## Start Source excerpt
Jimmy Eat World - Chase this light
Interscope / UniversalVÖ: 19.10.2007
X für ein Uh
Ein "E"! Ein "O"! Könnt ihr ein "U"? Wo ist das "I"? Wer hat ein "A"? Unlängst fragte noch Kollege Schwarze anlässlich von The goal is to make the animals happy, wo eine Band eigentlich ihre Selbstlaute gelassen habe. Jimmy Eat World geben mit "Chase this light" postwendend die Antwort. Für den Backgroundchor-Exzess, den ihr sechstes Album vom Stapel karrt, müssen sie schon mächtig auf Vokal-Einkaufstour gewesen sein. Da wird gehaucht, geseufzt, schwer, lang und freudvoll ausgeatmet, bis die Backentaschen beben und die Mundhöhlen vibrieren. Im Allgemeinen ist ein derart dicht zugeschallter Hintergrund ja ein sicheres Indiz für die Schlichtheit der Oberfläche.
## End Source excerpt
• Set of tasks:
[1] Set down the source excerpt as it stands from "Jimmy Eat World - Chase" to "Schlichtheit der Oberfläche.", and nothing more.
[2] Extend the source excerpt, starting right after its last sentence.
## Start Source data
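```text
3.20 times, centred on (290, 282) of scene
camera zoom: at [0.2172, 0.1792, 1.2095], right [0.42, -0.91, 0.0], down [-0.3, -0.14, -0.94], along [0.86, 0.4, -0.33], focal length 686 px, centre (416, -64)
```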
## End Source data
• Final answers:
[1]
Jimmy Eat World - Chase this light
Interscope / UniversalVÖ: 19.10.2007
X für ein Uh
Ein "E"! Ein "O"! Könnt ihr ein "U"? Wo ist das "I"? Wer hat ein "A"? Unlängst fragte noch Kollege Schwarze anlässlich von The goal is to make the animals happy, wo eine Band eigentlich ihre Selbstlaute gelassen habe. Jimmy Eat World geben mit "Chase this light" postwendend die Antwort. Für den Backgroundchor-Exzess, den ihr sechstes Album vom Stapel karrt, müssen sie schon mächtig auf Vokal-Einkaufstour gewesen sein. Da wird gehaucht, geseufzt, schwer, lang und freudvoll ausgeatmet, bis die Backentaschen beben und die Mundhöhlen vibrieren. Im Allgemeinen ist ein derart dicht zugeschallter Hintergrund ja ein sicheres Indiz für die Schlichtheit der Oberfläche.

[2]
Um so erstaunlicher, dass doch so manches Hochgefühl und beglückendes Temperament aus "Chase this light" heraussticht wie ein impulsives, verräterisches Glucksen. So gibt sich "Let it happen" nie wirklich mit seinem Power-Pop zufrieden und erschafft aus einer höchst klischeegefährdeten Strophe einen von Frauenchorälen nach vorne geschubsten Refrain, der sofort auf den Rest des Songs überspringt und selbst das nahe der Lächerlichkeit ausgestellte Lachgesäusel noch mitreißt. Auch "Big casino" entwischt mit seinen gesungenen Triumphbögen kurzzeitig in einen Zwischenpart, der die Arme erneut all dem entgegenstreckt, was mindestens unerreichbar scheint. Und wirft allein so den Refrain als einen nicht mehr kontrollierbaren Affekt aus dem Song heraus nach ganz weit oben. "Always be" zeigt sich von einem ähnlich ekstatischen Husten geschüttelt, und "Firefight" gibt sogar eine Idee davon, was manch einer seit längerem bei den Foo Fighters vermissen könnte.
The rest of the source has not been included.